In summary, with the gradual integration of algorithms in the composite model, the complexity of the model gradually increases, which is not only reflected in the model structure, but also reflected in the training process and computing requirements. However, this increase in complexity is intended to improve the overall predictive performance of the model through finer feature selection and parameter tuning, as well as more powerful feature extraction capabilities.

The following offers an introduction to each component.

3.3.1. Support Vector Machine (SVM)

The support vector machine (SVM) algorithm is utilized for both classification and regression problems. The core principle of SVM is to find a hyperplane in the dataset space that can effectively separate different types of data samples [27]. This hyperplane should ideally be positioned in the center of the various samples, maximizing the distance between them. In the face of unprocessed datasets, this method significantly improves the generalization ability of the model. Moreover, when confronted with nonlinear problems, SVM can employ kernel function techniques to address them successfully. By employing dummy variables to represent each classification attribute, SVM efficiently classifies data by mapping the original dataset into a higher-dimensional feature space where linear separability is achieved.

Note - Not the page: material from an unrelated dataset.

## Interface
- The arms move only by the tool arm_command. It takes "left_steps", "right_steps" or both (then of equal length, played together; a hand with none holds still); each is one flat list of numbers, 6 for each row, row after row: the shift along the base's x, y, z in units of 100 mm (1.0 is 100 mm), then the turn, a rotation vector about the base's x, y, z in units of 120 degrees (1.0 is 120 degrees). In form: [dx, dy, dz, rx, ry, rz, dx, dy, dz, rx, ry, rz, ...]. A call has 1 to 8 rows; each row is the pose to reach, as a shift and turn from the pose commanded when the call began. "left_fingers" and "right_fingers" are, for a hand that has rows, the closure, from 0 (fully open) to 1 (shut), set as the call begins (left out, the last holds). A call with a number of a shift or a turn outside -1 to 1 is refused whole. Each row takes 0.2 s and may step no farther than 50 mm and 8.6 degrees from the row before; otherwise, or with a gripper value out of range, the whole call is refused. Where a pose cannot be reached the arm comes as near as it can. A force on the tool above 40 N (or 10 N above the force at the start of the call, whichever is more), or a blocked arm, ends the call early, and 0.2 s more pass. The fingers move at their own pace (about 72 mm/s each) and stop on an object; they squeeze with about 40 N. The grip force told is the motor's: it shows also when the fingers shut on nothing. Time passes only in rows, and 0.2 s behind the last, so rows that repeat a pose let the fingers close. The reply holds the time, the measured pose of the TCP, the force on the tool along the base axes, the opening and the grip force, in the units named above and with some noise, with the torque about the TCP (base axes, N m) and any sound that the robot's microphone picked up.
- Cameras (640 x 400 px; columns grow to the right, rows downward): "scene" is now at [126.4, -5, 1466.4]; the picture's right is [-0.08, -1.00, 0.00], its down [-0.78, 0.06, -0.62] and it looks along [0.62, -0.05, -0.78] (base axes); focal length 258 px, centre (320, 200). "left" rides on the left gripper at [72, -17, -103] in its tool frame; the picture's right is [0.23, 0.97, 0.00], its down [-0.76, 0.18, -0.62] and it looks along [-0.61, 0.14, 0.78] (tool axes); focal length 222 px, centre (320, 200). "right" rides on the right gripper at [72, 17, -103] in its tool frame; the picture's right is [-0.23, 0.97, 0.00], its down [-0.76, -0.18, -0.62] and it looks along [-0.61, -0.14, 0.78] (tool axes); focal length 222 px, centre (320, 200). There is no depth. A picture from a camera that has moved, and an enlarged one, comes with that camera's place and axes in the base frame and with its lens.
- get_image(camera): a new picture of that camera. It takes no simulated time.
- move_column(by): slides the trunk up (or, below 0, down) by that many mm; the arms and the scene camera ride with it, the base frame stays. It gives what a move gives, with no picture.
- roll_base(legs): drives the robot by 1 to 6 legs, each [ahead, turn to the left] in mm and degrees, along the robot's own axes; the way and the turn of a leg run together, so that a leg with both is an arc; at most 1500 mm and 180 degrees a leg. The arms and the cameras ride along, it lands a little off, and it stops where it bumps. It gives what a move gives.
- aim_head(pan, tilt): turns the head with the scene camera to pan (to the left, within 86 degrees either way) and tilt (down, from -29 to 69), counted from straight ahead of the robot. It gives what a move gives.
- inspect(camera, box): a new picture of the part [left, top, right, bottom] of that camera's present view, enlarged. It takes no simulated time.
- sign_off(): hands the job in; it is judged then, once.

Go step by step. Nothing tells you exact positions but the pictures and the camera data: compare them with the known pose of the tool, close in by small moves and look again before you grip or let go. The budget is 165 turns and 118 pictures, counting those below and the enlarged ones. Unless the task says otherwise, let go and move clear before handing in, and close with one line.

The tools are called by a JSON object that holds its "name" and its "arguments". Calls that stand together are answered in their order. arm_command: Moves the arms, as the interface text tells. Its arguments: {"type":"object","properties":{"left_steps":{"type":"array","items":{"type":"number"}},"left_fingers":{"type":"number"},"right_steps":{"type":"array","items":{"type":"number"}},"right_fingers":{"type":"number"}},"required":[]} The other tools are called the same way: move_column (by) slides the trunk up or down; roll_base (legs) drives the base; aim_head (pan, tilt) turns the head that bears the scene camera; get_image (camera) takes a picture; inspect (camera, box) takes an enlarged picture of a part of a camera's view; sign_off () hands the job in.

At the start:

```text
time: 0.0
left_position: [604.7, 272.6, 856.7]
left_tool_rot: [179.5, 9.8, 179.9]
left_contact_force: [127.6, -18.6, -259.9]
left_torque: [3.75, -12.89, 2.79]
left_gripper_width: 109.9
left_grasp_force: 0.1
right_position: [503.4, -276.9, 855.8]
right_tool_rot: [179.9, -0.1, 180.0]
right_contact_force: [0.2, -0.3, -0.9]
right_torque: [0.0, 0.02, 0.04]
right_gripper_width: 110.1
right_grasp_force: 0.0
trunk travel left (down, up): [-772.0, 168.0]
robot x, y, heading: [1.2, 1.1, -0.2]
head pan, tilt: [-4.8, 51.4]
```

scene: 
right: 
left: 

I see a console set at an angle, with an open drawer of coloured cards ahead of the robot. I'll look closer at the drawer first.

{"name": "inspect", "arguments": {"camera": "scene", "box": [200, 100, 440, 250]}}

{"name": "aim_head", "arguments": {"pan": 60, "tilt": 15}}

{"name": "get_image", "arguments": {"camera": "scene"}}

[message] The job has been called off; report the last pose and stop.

Firstly, a position hypothesis of the data sample in the data space is laid out. $T=\left\{(x_1,y_1),(x_2,y_2),\dots (x_i,y_i)\right\}$. X represents the I-th eigenvector in this space, and y represents the class of that eigenvector. $x_i\in R^D$, $y_i\in \left\{-1,+1\right\}$.

The main purpose of SVM is to find a hyperplane that can maximize the separation of data types, so let this plane be:

$${\omega }^T\mathrm{x}+b=0$$

(1)

The position of the hyperplane must be in the geometric interval of the sample, so the search for the optimal hyperplane can be turned into the search for the common line farthest from each feature point, where the distance from the point to the optimal plane can be defined as:

$$r=\frac{\left|{\omega }^T\mathrm{x}+b\right|}{‖\omega ‖}$$

(2)

We define the distance of the function as

$$y_i\left({\omega }^T{x}_i+b\right),i=1,\dots ,m$$

(3)

By combining Formula (2) with Formula (3), the expression of geometric distance between the dataset and the hyperplane can be obtained.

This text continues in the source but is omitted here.